-------- SUPPLIED DATA

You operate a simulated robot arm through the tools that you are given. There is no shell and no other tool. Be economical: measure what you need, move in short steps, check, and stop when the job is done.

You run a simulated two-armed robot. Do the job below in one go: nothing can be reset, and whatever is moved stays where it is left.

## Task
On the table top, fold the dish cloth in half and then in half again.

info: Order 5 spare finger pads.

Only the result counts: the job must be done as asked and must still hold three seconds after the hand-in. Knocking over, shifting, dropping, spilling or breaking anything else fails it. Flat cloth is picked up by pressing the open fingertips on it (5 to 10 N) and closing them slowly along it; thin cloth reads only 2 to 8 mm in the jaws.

----------------
-------- QUOTED TEXT

The molecular sieve catalyst of the present invention may be in H form or in the form of a modified molecular sieve in which H is partially or completely replaced by M, wherein M is selected from one or more of Zn, Ga, Cr, Mn, Fe, Ni, Zr, Cu, La, In and Ca, preferably Zn.
The molecular sieve catalyst in M-modified form can be prepared from the molecular sieve in H form by ion exchanging, impregnation, vapor phase deposition or liquid phase deposition.
When preparing the molecular sieve catalyst in M-modified form by impregnation, the molecular sieve catalyst in H form can be impregnated with an aqueous soluble salt solution of metal M, then dried and calcined, so that M is supported on the molecular sieve catalyst. The soluble salt is, for example, a nitrate salt, a chloride salt, etc.
When preparing the molecular sieve catalyst in M-modified form by ion exchanging, the molecular sieve catalyst in H form can be treated by ion exchanging with an aqueous soluble salt solution of metal M, then dried and calcined.

----------------

▶ **SHORT PROBLEM 1**
I need one stretch of the quoted text verbatim, from "The molecular sieve catalyst of" to "Ca, preferably Zn.".
▶ **SHORT PROBLEM 2**
Continue the quoted text that opens with "The molecular sieve catalyst of".

▶ **FINAL ANSWER 1**
The molecular sieve catalyst of the present invention may be in H form or in the form of a modified molecular sieve in which H is partially or completely replaced by M, wherein M is selected from one or more of Zn, Ga, Cr, Mn, Fe, Ni, Zr, Cu, La, In and Ca, preferably Zn.

▶ **FINAL ANSWER 2**
For example, the process for preparing a Zn-ZSM-5 molecular sieve by ion exchanging is as follows: a H-ZSM-5 molecular sieve is added to an aqueous solution of zinc nitrate, stirred continuously for 10-20 h at 60-100° C. to carry out the ion exchanging. After the completion of the ion exchanging, the product is cooled to room temperature, washed until the filtrate has a pH=7-8, dried overnight, and then calcined in a muffle furnace at 400-600° C. for 4-6 h to obtain a Zn-ZSM-5 molecular sieve.
In the element M-modified molecular sieve, the element M is 0.1-15 wt % of the total weight of the molecular sieve, preferably 0.5-10 wt %, more preferably 0.7-5 wt %, more preferably 0.7-2 wt %.
The molecular sieve catalyst usually has a particle size of 0.01-20 μm, preferably 0.1-15 μm.
In one embodiment of the present invention, the molecular sieve catalyst can be subjected to a surface modification. When the molecular sieve used is M-modified molecular sieve, the surface modification is carried out after the M modification. The surface modification is carried out with a surface modifying material. Preferably, the surface modifying materials used in the invention are selected from one or more of metal oxides, graphene, activated carbon, Silicalite-1, Silicalite-2, MOF, COF, silica, resin, biomass (such as kelp, glucose, fructose) and carbon nanotubes, more preferably from one or more of activated carbon, Silicalite-1 and Silicalite-2.
The surface modification covers or removes acidic sites exposed on the surface of the molecular sieve catalyst, thus reducing the happening of side reactions, and improving the selectivity toward the target product p-xylene.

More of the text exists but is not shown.